— Begin Source text —
Dans cette situation, les cours montent. « Depuis le début de la campagne, les niveaux de prix du blé dur sont relativement élevés, supérieurs à ceux de 2014, qui étaient déjà relativement hauts, indique Yannick Carel. L'écart blé tendre - blé dur est globalement supérieur à 100 €/t. » Début février, un « tassement » était toutefois observé.
Nouveau recul attendu
La récolte mondiale de 33,7 Mt, en hausse sur un an mais équivalente à la moyenne quinquennale, n'aura donc pas suffi à limiter ces tensions. Les productions canadienne et états-unienne ont retrouvé des couleurs, le Mexique et la Turquie sont « deux outsiders bien placés ». L'Europe, en revanche, souffre. L'Hexagone a connu en 2022 sa « deuxième plus mauvaise récolte sur ces dix dernières années », avec 1,34 Mt. « Ceci, reprend Yannick Carel, est lié aux rendements plus faibles, mais surtout à l'érosion des surfaces. La France a 250 000 ha de blé dur, soit 100 000 ha de moins qu'il y a trois ou quatre ans. » Et cette tendance pourrait se poursuivre, avec, dans l'Hexagone, une baisse de 5 à 10 % des surfaces de blé dur anticipée pour la prochaine campagne.
C'est l'export qui souffre le premier de cette baisse de production. Ainsi, « sur la campagne 2022-23, 800 000 t ont été vendues vers l'Union européenne, soit une baisse de 20 % par rapport à la moyenne quinquennale », compte l'expert. Vers les pays tiers, la chute serait de 60 %, avec 100 000 t commercialisées.
— End Source text —
— Begin Data section —
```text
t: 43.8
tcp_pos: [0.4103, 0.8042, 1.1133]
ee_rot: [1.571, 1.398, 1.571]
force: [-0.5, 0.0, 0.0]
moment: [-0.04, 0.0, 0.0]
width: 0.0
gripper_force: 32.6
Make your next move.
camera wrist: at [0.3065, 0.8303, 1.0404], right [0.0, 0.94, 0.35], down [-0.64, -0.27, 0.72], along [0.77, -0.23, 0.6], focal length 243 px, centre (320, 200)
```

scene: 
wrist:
— End Data section —
Goal: Your answer is an exact copy of the source text.

Worked answer:
Dans cette situation, les cours montent. « Depuis le début de la campagne, les niveaux de prix du blé dur sont relativement élevés, supérieurs à ceux de 2014, qui étaient déjà relativement hauts, indique Yannick Carel. L'écart blé tendre - blé dur est globalement supérieur à 100 €/t. » Début février, un « tassement » était toutefois observé.
Nouveau recul attendu
La récolte mondiale de 33,7 Mt, en hausse sur un an mais équivalente à la moyenne quinquennale, n'aura donc pas suffi à limiter ces tensions. Les productions canadienne et états-unienne ont retrouvé des couleurs, le Mexique et la Turquie sont « deux outsiders bien placés ». L'Europe, en revanche, souffre. L'Hexagone a connu en 2022 sa « deuxième plus mauvaise récolte sur ces dix dernières années », avec 1,34 Mt. « Ceci, reprend Yannick Carel, est lié aux rendements plus faibles, mais surtout à l'érosion des surfaces. La France a 250 000 ha de blé dur, soit 100 000 ha de moins qu'il y a trois ou quatre ans. » Et cette tendance pourrait se poursuivre, avec, dans l'Hexagone, une baisse de 5 à 10 % des surfaces de blé dur anticipée pour la prochaine campagne.
C'est l'export qui souffre le premier de cette baisse de production. Ainsi, « sur la campagne 2022-23, 800 000 t ont été vendues vers l'Union européenne, soit une baisse de 20 % par rapport à la moyenne quinquennale », compte l'expert. Vers les pays tiers, la chute serait de 60 %, avec 100 000 t commercialisées.